The destruction of the first Death Star and a major victory for the Rebellion, The Battle of Yavin is the epic conclusion to Star Wars Episode IV: A New Hope in which Luke Skywalker successful fires his proton missiles in to the Death Star's vulnerable exhaust port. Darth Vader is the only surviving Imperial member when an honourable Han Solo returns to save Luke Skywalker:
Great shot, kid! That was one in a million!

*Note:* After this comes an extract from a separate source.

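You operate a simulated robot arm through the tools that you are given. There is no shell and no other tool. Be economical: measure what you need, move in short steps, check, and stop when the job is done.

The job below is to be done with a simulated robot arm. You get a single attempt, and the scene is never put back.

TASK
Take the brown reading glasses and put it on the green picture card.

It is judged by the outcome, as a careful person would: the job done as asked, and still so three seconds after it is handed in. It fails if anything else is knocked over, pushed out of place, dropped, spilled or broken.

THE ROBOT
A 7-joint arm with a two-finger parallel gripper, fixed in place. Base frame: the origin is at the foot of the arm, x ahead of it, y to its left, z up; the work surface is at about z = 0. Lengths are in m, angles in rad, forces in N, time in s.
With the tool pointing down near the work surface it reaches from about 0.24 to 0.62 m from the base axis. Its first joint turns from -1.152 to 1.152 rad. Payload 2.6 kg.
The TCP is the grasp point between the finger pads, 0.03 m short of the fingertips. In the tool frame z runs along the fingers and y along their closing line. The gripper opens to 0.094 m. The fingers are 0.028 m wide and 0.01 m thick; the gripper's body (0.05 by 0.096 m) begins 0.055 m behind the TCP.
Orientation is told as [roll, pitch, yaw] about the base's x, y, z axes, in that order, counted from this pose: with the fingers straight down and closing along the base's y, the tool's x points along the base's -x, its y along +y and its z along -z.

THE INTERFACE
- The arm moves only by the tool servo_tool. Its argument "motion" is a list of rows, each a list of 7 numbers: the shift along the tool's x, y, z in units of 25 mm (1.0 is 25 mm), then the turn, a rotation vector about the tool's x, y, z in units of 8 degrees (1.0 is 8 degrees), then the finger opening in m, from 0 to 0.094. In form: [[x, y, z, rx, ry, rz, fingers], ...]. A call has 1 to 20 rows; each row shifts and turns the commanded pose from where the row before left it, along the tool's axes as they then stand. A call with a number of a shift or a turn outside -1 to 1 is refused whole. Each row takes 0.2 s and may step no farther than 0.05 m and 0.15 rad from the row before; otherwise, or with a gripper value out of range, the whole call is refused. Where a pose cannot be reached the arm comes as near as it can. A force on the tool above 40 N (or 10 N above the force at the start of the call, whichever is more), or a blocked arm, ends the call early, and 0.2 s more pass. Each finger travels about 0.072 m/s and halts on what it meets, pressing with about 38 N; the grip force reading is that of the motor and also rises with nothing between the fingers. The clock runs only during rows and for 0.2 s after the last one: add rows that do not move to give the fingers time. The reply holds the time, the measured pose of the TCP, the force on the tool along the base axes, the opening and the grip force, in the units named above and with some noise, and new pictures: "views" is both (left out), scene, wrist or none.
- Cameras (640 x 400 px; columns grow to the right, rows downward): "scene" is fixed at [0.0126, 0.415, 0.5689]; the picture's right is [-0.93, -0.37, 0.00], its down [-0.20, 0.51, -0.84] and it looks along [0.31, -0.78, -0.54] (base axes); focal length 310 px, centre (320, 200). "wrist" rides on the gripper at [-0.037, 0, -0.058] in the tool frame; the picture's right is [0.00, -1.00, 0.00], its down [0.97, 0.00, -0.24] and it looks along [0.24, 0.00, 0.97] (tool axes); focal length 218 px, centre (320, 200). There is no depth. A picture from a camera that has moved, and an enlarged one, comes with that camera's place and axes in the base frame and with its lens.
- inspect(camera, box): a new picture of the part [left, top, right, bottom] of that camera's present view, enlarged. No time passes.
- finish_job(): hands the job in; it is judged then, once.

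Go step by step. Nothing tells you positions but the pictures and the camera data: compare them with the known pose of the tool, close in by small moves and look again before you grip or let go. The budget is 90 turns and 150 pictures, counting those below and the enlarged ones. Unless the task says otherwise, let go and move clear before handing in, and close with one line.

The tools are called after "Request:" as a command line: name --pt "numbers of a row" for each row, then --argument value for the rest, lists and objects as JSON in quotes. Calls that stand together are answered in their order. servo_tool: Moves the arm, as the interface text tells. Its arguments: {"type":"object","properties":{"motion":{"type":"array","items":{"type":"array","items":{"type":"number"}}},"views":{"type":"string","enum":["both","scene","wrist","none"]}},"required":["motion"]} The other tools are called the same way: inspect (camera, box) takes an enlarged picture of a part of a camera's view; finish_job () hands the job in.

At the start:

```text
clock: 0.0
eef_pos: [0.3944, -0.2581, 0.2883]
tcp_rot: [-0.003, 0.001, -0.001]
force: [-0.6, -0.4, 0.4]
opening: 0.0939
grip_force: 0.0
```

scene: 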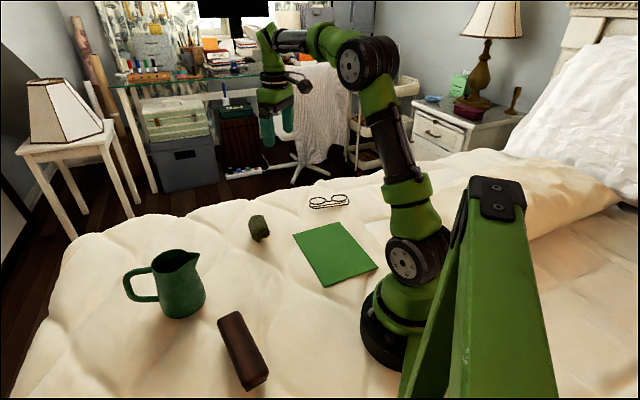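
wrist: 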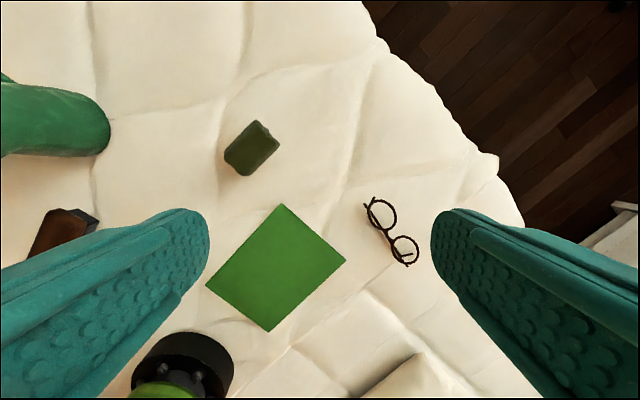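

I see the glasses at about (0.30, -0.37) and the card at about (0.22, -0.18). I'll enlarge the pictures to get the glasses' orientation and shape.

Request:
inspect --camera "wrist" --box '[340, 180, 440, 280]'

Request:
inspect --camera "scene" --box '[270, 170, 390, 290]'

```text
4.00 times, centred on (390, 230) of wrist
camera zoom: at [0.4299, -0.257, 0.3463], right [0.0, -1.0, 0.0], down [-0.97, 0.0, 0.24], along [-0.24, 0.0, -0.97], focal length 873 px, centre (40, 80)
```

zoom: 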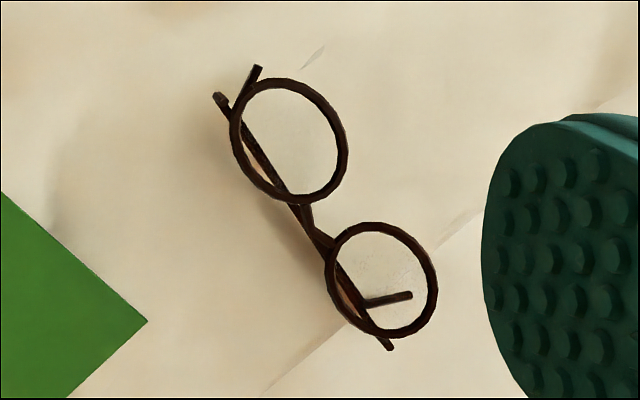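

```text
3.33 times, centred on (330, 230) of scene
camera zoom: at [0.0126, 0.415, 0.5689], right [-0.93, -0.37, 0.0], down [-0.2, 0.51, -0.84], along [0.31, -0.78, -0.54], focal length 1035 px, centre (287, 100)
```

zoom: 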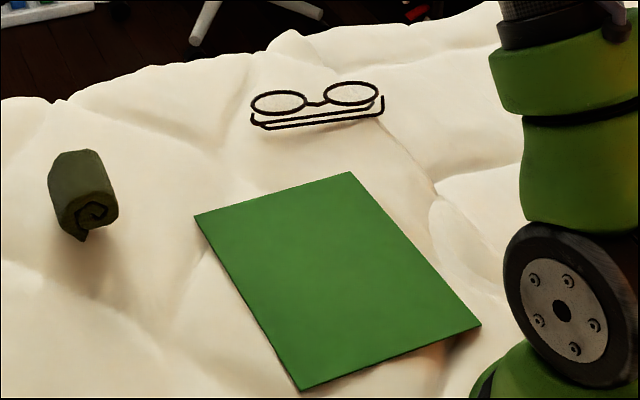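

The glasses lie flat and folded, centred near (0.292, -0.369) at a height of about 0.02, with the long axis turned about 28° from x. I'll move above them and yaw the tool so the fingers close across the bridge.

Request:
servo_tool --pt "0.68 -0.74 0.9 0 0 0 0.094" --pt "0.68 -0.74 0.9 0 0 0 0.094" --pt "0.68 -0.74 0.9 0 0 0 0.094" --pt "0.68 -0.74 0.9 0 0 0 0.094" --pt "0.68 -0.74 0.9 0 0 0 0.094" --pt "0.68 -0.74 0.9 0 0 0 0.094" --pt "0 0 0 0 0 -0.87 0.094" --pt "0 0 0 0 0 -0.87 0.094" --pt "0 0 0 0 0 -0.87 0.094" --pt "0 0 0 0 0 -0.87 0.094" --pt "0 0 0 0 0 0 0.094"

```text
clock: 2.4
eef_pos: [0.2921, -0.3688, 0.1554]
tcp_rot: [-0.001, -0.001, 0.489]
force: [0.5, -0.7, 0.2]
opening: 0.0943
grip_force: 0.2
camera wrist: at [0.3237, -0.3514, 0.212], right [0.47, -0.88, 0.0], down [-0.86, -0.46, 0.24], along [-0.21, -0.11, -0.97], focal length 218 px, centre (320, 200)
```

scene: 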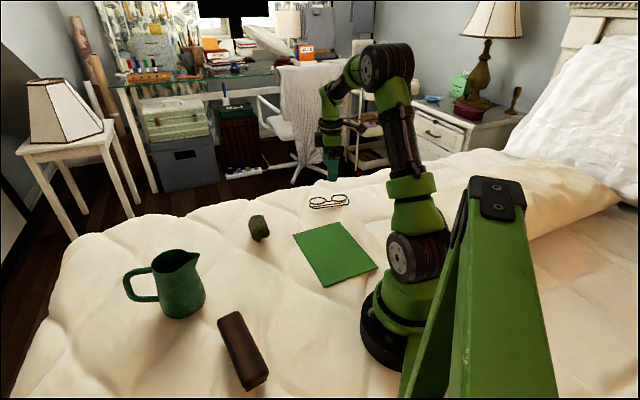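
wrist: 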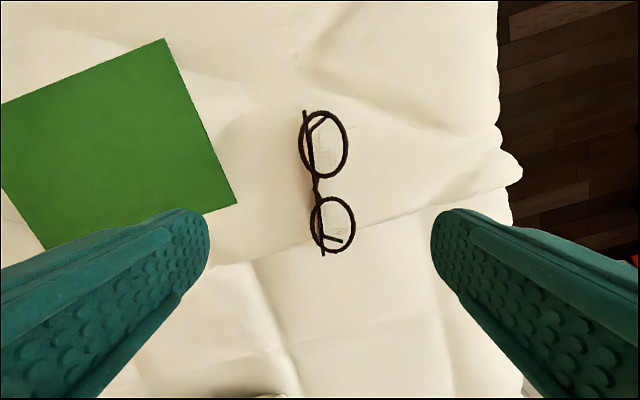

Rebels only had three ships survive, whereas the Empire lost at least eight TIE fighters and the Death Star's entire crew of nearly two million, payback for destruction of Alderaan. The Empire apparently didn't learn from its mistakes. Following the construction of the second Death Star, it was discovered it still had a weak exhaust port and once the shields were down it was a sitting duck. In events after A New Hope years are referred to ABY (After Battle of Yavin), with the earliest recorded date being 13,000,000,000 BBY (Before Battle of Yavin), the creation of the universe.
Z is for ZZZZ.
Star Wars: Episode II: Attack of the Clones 'nuff said really. Set ten years after The Phantom Menace, Clones is inevitably the filler one inbetween 'the new one' and 'the dark one'. There were senate discussions and the Portman/Christensen love story this is probably the one you can skip. The only benefit is a reduced Jar Jar Binks and a young Bobba Fett cameo. Do you remember any memorable quotes? Nope, us neither!